# Dataset content
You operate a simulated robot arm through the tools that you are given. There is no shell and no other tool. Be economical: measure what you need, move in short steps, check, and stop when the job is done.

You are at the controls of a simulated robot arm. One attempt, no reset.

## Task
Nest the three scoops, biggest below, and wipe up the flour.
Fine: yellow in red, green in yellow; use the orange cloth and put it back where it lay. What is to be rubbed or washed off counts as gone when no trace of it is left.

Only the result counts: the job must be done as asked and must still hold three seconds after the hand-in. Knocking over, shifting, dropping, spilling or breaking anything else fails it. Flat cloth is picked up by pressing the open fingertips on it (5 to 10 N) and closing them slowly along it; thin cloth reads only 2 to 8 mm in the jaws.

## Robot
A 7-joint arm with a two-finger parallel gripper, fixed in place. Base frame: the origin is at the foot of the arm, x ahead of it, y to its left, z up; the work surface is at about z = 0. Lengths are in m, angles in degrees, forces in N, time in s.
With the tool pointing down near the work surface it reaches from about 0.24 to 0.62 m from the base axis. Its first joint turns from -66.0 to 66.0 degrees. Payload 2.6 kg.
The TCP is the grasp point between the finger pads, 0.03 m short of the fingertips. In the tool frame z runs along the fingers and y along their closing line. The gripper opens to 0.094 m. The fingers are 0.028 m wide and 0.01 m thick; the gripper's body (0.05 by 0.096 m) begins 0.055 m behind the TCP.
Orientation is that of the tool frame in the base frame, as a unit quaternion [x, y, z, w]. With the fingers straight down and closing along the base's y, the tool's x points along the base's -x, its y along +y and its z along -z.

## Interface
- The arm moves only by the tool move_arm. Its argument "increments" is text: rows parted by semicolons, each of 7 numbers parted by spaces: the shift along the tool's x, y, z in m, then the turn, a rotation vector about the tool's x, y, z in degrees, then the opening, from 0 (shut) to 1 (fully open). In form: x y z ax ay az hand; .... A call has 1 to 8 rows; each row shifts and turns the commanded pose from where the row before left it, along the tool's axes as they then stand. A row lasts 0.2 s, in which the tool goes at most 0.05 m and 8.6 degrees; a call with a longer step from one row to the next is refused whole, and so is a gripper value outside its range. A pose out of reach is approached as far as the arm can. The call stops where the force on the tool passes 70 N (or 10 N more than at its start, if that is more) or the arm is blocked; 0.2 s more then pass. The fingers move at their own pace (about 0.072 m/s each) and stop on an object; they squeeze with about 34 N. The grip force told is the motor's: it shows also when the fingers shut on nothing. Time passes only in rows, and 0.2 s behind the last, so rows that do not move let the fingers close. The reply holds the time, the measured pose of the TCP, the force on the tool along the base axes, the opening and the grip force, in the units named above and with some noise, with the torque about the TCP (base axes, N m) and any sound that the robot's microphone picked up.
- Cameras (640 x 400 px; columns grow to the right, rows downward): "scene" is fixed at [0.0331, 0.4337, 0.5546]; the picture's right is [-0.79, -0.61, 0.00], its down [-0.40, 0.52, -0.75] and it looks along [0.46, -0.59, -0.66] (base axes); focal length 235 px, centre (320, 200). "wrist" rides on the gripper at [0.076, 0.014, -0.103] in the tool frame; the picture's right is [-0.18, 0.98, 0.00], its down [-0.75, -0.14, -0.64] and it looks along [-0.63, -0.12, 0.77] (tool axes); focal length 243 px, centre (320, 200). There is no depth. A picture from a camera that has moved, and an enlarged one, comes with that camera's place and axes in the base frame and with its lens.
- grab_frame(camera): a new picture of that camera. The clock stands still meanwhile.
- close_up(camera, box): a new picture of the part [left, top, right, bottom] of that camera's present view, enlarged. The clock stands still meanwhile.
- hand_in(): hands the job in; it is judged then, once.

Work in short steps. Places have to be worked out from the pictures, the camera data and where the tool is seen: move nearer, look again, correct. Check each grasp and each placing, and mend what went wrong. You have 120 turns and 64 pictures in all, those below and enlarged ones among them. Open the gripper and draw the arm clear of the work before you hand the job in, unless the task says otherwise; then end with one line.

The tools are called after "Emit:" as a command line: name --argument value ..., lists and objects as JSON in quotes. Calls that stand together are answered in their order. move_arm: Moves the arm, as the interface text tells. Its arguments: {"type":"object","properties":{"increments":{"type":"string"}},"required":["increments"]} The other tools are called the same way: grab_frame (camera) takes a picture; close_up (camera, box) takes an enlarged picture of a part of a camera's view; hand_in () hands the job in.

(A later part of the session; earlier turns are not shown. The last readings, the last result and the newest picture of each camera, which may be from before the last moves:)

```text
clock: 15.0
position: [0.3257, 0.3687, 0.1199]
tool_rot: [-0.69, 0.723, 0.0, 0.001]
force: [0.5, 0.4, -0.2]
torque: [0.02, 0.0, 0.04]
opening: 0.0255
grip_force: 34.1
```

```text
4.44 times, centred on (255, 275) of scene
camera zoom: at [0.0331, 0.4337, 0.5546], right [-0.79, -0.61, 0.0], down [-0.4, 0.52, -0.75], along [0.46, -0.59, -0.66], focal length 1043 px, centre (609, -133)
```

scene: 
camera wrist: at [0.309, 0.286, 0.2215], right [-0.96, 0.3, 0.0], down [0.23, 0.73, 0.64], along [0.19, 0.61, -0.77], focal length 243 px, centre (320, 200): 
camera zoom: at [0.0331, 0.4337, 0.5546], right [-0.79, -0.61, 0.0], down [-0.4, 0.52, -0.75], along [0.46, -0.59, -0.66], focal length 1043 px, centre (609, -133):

# Exercise instructions
Retype the material above, line by line, exactly. Write them as strings in a JSON array, leaving out blank lines.

# Solution to this exercise
[
  "You operate a simulated robot arm through the tools that you are given. There is no shell and no other tool. Be economical: measure what you need, move in short steps, check, and stop when the job is done.",
  "You are at the controls of a simulated robot arm. One attempt, no reset.",
  "## Task",
  "Nest the three scoops, biggest below, and wipe up the flour.",
  "Fine: yellow in red, green in yellow; use the orange cloth and put it back where it lay. What is to be rubbed or washed off counts as gone when no trace of it is left.",
  "Only the result counts: the job must be done as asked and must still hold three seconds after the hand-in. Knocking over, shifting, dropping, spilling or breaking anything else fails it. Flat cloth is picked up by pressing the open fingertips on it (5 to 10 N) and closing them slowly along it; thin cloth reads only 2 to 8 mm in the jaws.",
  "## Robot",
  "A 7-joint arm with a two-finger parallel gripper, fixed in place. Base frame: the origin is at the foot of the arm, x ahead of it, y to its left, z up; the work surface is at about z = 0. Lengths are in m, angles in degrees, forces in N, time in s.",
  "With the tool pointing down near the work surface it reaches from about 0.24 to 0.62 m from the base axis. Its first joint turns from -66.0 to 66.0 degrees. Payload 2.6 kg.",
  "The TCP is the grasp point between the finger pads, 0.03 m short of the fingertips. In the tool frame z runs along the fingers and y along their closing line. The gripper opens to 0.094 m. The fingers are 0.028 m wide and 0.01 m thick; the gripper's body (0.05 by 0.096 m) begins 0.055 m behind the TCP.",
  "Orientation is that of the tool frame in the base frame, as a unit quaternion [x, y, z, w]. With the fingers straight down and closing along the base's y, the tool's x points along the base's -x, its y along +y and its z along -z.",
  "## Interface",
  "- The arm moves only by the tool move_arm. Its argument \"increments\" is text: rows parted by semicolons, each of 7 numbers parted by spaces: the shift along the tool's x, y, z in m, then the turn, a rotation vector about the tool's x, y, z in degrees, then the opening, from 0 (shut) to 1 (fully open). In form: x y z ax ay az hand; .... A call has 1 to 8 rows; each row shifts and turns the commanded pose from where the row before left it, along the tool's axes as they then stand. A row lasts 0.2 s, in which the tool goes at most 0.05 m and 8.6 degrees; a call with a longer step from one row to the next is refused whole, and so is a gripper value outside its range. A pose out of reach is approached as far as the arm can. The call stops where the force on the tool passes 70 N (or 10 N more than at its start, if that is more) or the arm is blocked; 0.2 s more then pass. The fingers move at their own pace (about 0.072 m/s each) and stop on an object; they squeeze with about 34 N. The grip force told is the motor's: it shows also when the fingers shut on nothing. Time passes only in rows, and 0.2 s behind the last, so rows that do not move let the fingers close. The reply holds the time, the measured pose of the TCP, the force on the tool along the base axes, the opening and the grip force, in the units named above and with some noise, with the torque about the TCP (base axes, N m) and any sound that the robot's microphone picked up.",
  "- Cameras (640 x 400 px; columns grow to the right, rows downward): \"scene\" is fixed at [0.0331, 0.4337, 0.5546]; the picture's right is [-0.79, -0.61, 0.00], its down [-0.40, 0.52, -0.75] and it looks along [0.46, -0.59, -0.66] (base axes); focal length 235 px, centre (320, 200). \"wrist\" rides on the gripper at [0.076, 0.014, -0.103] in the tool frame; the picture's right is [-0.18, 0.98, 0.00], its down [-0.75, -0.14, -0.64] and it looks along [-0.63, -0.12, 0.77] (tool axes); focal length 243 px, centre (320, 200). There is no depth. A picture from a camera that has moved, and an enlarged one, comes with that camera's place and axes in the base frame and with its lens.",
  "- grab_frame(camera): a new picture of that camera. The clock stands still meanwhile.",
  "- close_up(camera, box): a new picture of the part [left, top, right, bottom] of that camera's present view, enlarged. The clock stands still meanwhile.",
  "- hand_in(): hands the job in; it is judged then, once.",
  "Work in short steps. Places have to be worked out from the pictures, the camera data and where the tool is seen: move nearer, look again, correct. Check each grasp and each placing, and mend what went wrong. You have 120 turns and 64 pictures in all, those below and enlarged ones among them. Open the gripper and draw the arm clear of the work before you hand the job in, unless the task says otherwise; then end with one line.",
  "The tools are called after \"Emit:\" as a command line: name --argument value ..., lists and objects as JSON in quotes. Calls that stand together are answered in their order. move_arm: Moves the arm, as the interface text tells. Its arguments: {\"type\":\"object\",\"properties\":{\"increments\":{\"type\":\"string\"}},\"required\":[\"increments\"]} The other tools are called the same way: grab_frame (camera) takes a picture; close_up (camera, box) takes an enlarged picture of a part of a camera's view; hand_in () hands the job in.",
  "(A later part of the session; earlier turns are not shown. The last readings, the last result and the newest picture of each camera, which may be from before the last moves:)",
  "```text",
  "clock: 15.0",
  "position: [0.3257, 0.3687, 0.1199]",
  "tool_rot: [-0.69, 0.723, 0.0, 0.001]",
  "force: [0.5, 0.4, -0.2]",
  "torque: [0.02, 0.0, 0.04]",
  "opening: 0.0255",
  "grip_force: 34.1",
  "```",
  "```text",
  "4.44 times, centred on (255, 275) of scene",
  "camera zoom: at [0.0331, 0.4337, 0.5546], right [-0.79, -0.61, 0.0], down [-0.4, 0.52, -0.75], along [0.46, -0.59, -0.66], focal length 1043 px, centre (609, -133)",
  "```",
  "scene: ",
  "camera wrist: at [0.309, 0.286, 0.2215], right [-0.96, 0.3, 0.0], down [0.23, 0.73, 0.64], along [0.19, 0.61, -0.77], focal length 243 px, centre (320, 200): ",
  "camera zoom: at [0.0331, 0.4337, 0.5546], right [-0.79, -0.61, 0.0], down [-0.4, 0.52, -0.75], along [0.46, -0.59, -0.66], focal length 1043 px, centre (609, -133):"
]